* begin Data provided *

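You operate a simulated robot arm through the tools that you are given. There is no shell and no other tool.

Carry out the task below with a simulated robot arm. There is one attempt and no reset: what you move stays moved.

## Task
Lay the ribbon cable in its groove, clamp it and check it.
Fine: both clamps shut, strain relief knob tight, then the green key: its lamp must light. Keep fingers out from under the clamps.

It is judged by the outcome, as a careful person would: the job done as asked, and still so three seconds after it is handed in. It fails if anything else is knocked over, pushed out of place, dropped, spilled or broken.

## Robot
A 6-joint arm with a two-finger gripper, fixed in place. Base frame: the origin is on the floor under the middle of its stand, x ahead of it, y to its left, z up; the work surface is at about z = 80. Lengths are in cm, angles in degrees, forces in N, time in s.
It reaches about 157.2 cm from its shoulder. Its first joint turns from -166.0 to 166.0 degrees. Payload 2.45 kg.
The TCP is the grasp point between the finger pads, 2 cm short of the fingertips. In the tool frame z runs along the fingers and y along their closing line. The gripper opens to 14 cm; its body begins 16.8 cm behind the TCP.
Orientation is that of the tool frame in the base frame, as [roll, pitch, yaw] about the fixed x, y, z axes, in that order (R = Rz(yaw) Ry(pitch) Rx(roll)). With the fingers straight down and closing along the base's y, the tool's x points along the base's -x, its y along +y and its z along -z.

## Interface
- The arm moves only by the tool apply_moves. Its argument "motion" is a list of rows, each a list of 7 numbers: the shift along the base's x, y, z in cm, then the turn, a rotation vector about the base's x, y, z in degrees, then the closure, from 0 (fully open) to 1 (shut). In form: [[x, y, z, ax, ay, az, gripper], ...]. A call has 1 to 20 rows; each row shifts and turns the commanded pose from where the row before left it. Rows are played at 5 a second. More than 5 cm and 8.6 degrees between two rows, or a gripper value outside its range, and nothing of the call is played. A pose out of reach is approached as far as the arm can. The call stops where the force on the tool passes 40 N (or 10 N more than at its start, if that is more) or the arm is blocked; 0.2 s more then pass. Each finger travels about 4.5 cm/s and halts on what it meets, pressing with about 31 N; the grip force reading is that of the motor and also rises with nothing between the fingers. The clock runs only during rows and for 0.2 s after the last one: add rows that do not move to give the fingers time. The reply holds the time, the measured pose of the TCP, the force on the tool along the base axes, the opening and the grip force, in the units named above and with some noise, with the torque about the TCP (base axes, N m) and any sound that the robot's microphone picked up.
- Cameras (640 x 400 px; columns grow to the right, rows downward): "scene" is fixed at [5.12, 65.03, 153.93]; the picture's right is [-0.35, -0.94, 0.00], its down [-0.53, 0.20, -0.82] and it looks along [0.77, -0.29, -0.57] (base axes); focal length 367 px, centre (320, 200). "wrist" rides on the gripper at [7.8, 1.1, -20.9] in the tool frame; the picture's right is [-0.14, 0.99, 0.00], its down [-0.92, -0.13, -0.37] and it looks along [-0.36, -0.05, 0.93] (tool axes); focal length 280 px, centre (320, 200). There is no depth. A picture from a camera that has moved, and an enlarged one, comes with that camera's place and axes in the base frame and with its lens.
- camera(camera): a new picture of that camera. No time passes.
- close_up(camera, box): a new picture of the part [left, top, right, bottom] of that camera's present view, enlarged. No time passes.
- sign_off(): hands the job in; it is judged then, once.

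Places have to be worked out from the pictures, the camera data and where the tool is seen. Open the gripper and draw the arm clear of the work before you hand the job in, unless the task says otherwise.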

* end Data provided *

• [Set problem A]
Your task is to quote exactly the lines beginning with the one that contains "Lay the ribbon" and ending with the one that contains "## Interface", with nothing left out or added.

* begin Quoted passage *

United States v. Kinsella

584 F.Supp.2d 262 (2008) | Cited 0 times | D. Maine | October 30, 2008


The Court concludes that evidence the trial judge was the sentencing judge for a government witness and a fleeting reference to the Defendant's current incarceration do not justify a new trial.


On April 12, 2005, a federal grand jury indicted Arthur Michael Kinsella, alleging two violations of federal drug trafficking laws: Count One -- from not later than January 2003 to no earlier than June 2004, he engaged in a conspiracy to possess with the intent to distribute Oxycodone, a violation of 21 U.S.C. § 846; and, Count Two -- on March 19, 2005, he possessed with the intent to distribute Oxycodone, a violation of 21 U.S.C. § 841(a)(1).1 Indictment (Docket # 16). On July 12, 2005, a superseding indictment issued, extending the period of the alleged conspiracy to December 21, 2004. Superseding Indictment (Docket # 51). Trial began on August 11, 2008 and on August 14, 2008 the jury issued a verdict of guilty on both counts.

Verdict Form (Docket # 209). On August 21, 2008, Mr. Kinsella moved for a new trial. Mot. for New Trial (Docket # 214) (Def.'s Mot.). On October 6, 2008, the Government objected; and, on October 16, 2008, the Defendant replied. Gov't's Resp. to Def.'s Mot. for New Trial (Docket # 219) (Gov't's Resp.); Def.'s Reply to Gov't's Resp. to Mot. for New Trial (Docket # 224) (Def.'s Reply).

A. The Sentencing and Trial Judge

Mr. Kinsella's main objection involves a portion of the testimony of Christopher Hitchcock, a Government witness. As part of a plea agreement with the Government, Mr. Hitchcock pleaded guilty to a drug trafficking offense and agreed to testify against Mr. Kinsella. See United States v. Hitchcock, CR-06-83-B-W (D. Me. Oct. 27, 2008), Order Denying Mot. for Reduction of Sentence at 3 (Docket # 38). On September 25, 2008, this Court sentenced Mr. Hitchcock to twenty-four months incarceration, thirty-six months supervised release, and a $100 special assessment. United States v. Hitchcock, CR-06-83-B-W (D. Me. Oct. 27, 2008), J. (Docket # 31).

* end Quoted passage *

• [Set problem B]
Copy the quoted passage in full.

• [Full answer A]
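Lay the ribbon cable in its groove, clamp it and check it.
Fine: both clamps shut, strain relief knob tight, then the green key: its lamp must light. Keep fingers out from under the clamps.

It is judged by the outcome, as a careful person would: the job done as asked, and still so three seconds after it is handed in. It fails if anything else is knocked over, pushed out of place, dropped, spilled or broken.

## Robot
A 6-joint arm with a two-finger gripper, fixed in place. Base frame: the origin is on the floor under the middle of its stand, x ahead of it, y to its left, z up; the work surface is at about z = 80. Lengths are in cm, angles in degrees, forces in N, time in s.
It reaches about 157.2 cm from its shoulder. Its first joint turns from -166.0 to 166.0 degrees. Payload 2.45 kg.
The TCP is the grasp point between the finger pads, 2 cm short of the fingertips. In the tool frame z runs along the fingers and y along their closing line. The gripper opens to 14 cm; its body begins 16.8 cm behind the TCP.
Orientation is that of the tool frame in the base frame, as [roll, pitch, yaw] about the fixed x, y, z axes, in that order (R = Rz(yaw) Ry(pitch) Rx(roll)). With the fingers straight down and closing along the base's y, the tool's x points along the base's -x, its y along +y and its z along -z.

## Interface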

• [Full answer B]
United States v. Kinsella

584 F.Supp.2d 262 (2008) | Cited 0 times | D. Maine | October 30, 2008


The Court concludes that evidence the trial judge was the sentencing judge for a government witness and a fleeting reference to the Defendant's current incarceration do not justify a new trial.


On April 12, 2005, a federal grand jury indicted Arthur Michael Kinsella, alleging two violations of federal drug trafficking laws: Count One -- from not later than January 2003 to no earlier than June 2004, he engaged in a conspiracy to possess with the intent to distribute Oxycodone, a violation of 21 U.S.C. § 846; and, Count Two -- on March 19, 2005, he possessed with the intent to distribute Oxycodone, a violation of 21 U.S.C. § 841(a)(1).1 Indictment (Docket # 16). On July 12, 2005, a superseding indictment issued, extending the period of the alleged conspiracy to December 21, 2004. Superseding Indictment (Docket # 51). Trial began on August 11, 2008 and on August 14, 2008 the jury issued a verdict of guilty on both counts.

Verdict Form (Docket # 209). On August 21, 2008, Mr. Kinsella moved for a new trial. Mot. for New Trial (Docket # 214) (Def.'s Mot.). On October 6, 2008, the Government objected; and, on October 16, 2008, the Defendant replied. Gov't's Resp. to Def.'s Mot. for New Trial (Docket # 219) (Gov't's Resp.); Def.'s Reply to Gov't's Resp. to Mot. for New Trial (Docket # 224) (Def.'s Reply).

A. The Sentencing and Trial Judge

Mr. Kinsella's main objection involves a portion of the testimony of Christopher Hitchcock, a Government witness. As part of a plea agreement with the Government, Mr. Hitchcock pleaded guilty to a drug trafficking offense and agreed to testify against Mr. Kinsella. See United States v. Hitchcock, CR-06-83-B-W (D. Me. Oct. 27, 2008), Order Denying Mot. for Reduction of Sentence at 3 (Docket # 38). On September 25, 2008, this Court sentenced Mr. Hitchcock to twenty-four months incarceration, thirty-six months supervised release, and a $100 special assessment. United States v. Hitchcock, CR-06-83-B-W (D. Me. Oct. 27, 2008), J. (Docket # 31).